For the first time in its history, the EU has committed itself to joint debts to fund the €750 billion coronavirus aid recovery package. Three hundred ninety billion euros of it will be paid in grants, which is less than suggested by Germany, France and the EU Commission, but arguably still sufficient to merit the label epochal. However, the summit was a struggle and it may have changed the EU’s future.

Transfer Union

The compromise made is a paradigm shift in two ways. The capital that the EU Commission is supposed to acquire on the financial markets is more than ever before. It also marks the begin of the – at the very least – partial transfer union. Partially as, unlike the corona or euro bonds discussed at the beginning of the crisis, individual states are now not liable for everyone’s debts. Liability is instead limited to the share of payments into the EU budget. In addition, only €390 billion of the total amount are to be paid as grants that do not have to be repaid. The remaining €360 billion will be distributed as loans that will be repaid by the recipient states themselves over a period of 38 years.

Two issues arise here. First, a lot can happen in 38 years. If one only took the previous decade, it is fair to assume that new crises are inevitable. It hence seems somewhat inconceivable that the total of these loans will ever be repaid in full by every recipient state. And with a Commission no national government appears to be afraid of, skipping out on the tab is not unrealistic. Second, history has taught one that newly introduced EU measures often set a precedent and hence become part of the repertoire. Joint fiscal responses to a crisis, thus open the door widely for future grants in lieu of loans.

New Self-Confidence From the Frugal Four

Besides the newly introduced fiscal modus operandi, the summit has also sharply increased the self-confidence of certain member states. Austria, the Netherlands, Sweden, Finland and Denmark, the frugal four, have discovered the art of the deal for themselves and indeed their power within the union. The summit has proven that cooperation between them allows for own agendas to be realised – even if these agenda are in opposition to Franco-German plans. The Nordic-Alpine coalition has the potential to change the dynamic in Europe in the long term while putting its fiscal-conservative, liberal and free-trade-oriented stamp on it.

The Rule of Law

Prior to the summit, the EU Commission and many countries in Northern Europe had demanded that money from the EU budget and therefore also from the recovery plan ought to be paid if recipient states uphold the rule of law, a mechanism aimed primarily at Hungary and Poland. However, it was evident that the rule of law was only a second or third priority, even for the northerners. And while the heads of state and government agreed on the rule of law mechanism, it remains almost unenforceable and thus only a symbolic gesture. Sanctions are only possible if a qualified majority of the EU member states agree, which, at this stage, seems inconceivable. Moreover, even if a majority to enforce the mechanism was found, depriving Hungary and Poland of funds may violate EU law. The summit compromise hence hampered every opportunity to force Hungary’s Viktor Orbán and Poland’s Jarosław Kaczynski to adhere to the fundamental European values. The corona package thus comes with a hefty price tag: the failure of the rule of law in Europe’s prestige project.

The Future of the EU

However, it is not only the rule of law that will suffer. To finance the aid package, the EU budget for the next seven years will be far less future-oriented than the Commission would have preferred: Investments in science, cybersecurity or health have been scratched. These cuts can conceivably have very negative long-term consequences for Europe if the money is only sufficient for the traditional areas of agriculture and structural policy.

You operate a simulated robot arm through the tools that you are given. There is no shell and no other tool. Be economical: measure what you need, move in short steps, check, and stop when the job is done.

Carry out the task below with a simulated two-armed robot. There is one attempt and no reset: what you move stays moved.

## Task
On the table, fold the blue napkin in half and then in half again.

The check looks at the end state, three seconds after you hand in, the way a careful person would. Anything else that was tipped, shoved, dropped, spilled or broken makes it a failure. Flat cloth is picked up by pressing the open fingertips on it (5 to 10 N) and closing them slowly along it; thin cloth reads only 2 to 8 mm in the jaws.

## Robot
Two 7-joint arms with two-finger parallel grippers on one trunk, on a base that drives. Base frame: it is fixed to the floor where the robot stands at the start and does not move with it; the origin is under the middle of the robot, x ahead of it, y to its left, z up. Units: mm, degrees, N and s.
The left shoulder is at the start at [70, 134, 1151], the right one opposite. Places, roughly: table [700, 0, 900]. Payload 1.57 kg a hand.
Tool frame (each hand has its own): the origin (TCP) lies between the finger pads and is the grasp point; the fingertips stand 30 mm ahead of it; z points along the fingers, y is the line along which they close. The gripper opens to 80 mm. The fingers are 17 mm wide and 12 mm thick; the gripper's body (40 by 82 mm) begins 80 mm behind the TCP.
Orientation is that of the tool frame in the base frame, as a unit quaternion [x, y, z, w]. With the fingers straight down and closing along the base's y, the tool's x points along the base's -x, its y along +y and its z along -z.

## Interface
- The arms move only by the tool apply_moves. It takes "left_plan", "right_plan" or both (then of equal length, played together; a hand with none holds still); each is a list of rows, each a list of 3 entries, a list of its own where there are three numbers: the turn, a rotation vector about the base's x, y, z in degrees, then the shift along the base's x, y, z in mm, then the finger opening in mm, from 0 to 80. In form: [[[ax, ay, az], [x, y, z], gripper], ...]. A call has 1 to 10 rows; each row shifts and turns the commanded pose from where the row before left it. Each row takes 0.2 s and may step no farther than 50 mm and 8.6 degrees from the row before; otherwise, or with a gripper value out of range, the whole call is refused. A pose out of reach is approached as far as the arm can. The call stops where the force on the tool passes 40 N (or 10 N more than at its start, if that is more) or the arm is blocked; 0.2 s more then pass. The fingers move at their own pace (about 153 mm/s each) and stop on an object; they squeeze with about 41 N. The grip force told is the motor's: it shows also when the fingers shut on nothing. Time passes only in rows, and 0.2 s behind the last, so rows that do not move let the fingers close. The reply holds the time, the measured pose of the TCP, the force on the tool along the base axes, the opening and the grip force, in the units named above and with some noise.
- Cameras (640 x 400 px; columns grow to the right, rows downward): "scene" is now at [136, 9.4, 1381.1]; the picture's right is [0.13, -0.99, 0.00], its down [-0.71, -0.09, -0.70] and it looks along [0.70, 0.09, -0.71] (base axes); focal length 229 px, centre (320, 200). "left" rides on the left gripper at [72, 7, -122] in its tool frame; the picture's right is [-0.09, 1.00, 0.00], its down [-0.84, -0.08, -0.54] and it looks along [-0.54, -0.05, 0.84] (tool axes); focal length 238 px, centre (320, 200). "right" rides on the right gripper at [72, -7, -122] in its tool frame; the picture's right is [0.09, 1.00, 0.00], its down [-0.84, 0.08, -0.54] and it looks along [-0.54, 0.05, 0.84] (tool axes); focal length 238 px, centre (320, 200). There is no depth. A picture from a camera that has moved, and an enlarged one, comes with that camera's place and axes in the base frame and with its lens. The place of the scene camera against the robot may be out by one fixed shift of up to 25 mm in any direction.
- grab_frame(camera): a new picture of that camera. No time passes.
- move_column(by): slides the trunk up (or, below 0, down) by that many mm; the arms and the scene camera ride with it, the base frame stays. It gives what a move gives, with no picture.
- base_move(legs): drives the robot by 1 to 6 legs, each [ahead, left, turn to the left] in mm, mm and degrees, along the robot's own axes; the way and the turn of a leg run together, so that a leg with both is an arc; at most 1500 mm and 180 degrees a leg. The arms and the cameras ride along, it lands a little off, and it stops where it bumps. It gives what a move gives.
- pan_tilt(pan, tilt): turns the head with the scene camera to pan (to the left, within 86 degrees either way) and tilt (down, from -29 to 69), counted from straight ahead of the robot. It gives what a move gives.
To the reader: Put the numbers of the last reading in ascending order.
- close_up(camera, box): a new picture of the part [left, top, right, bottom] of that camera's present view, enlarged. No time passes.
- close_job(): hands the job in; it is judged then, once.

All in all, the compromise was necessary for Europe’s stability and subsequent recovery. However, the way it has been facilitated raises several new questions particularly in regard to future crises. With a transfer union in the making, any new crisis has now become an opportunity for division — particularly if member states start failing to repay their debts. It is thus a compromise that raises more questions with regard to the EU’s future than it provides answers.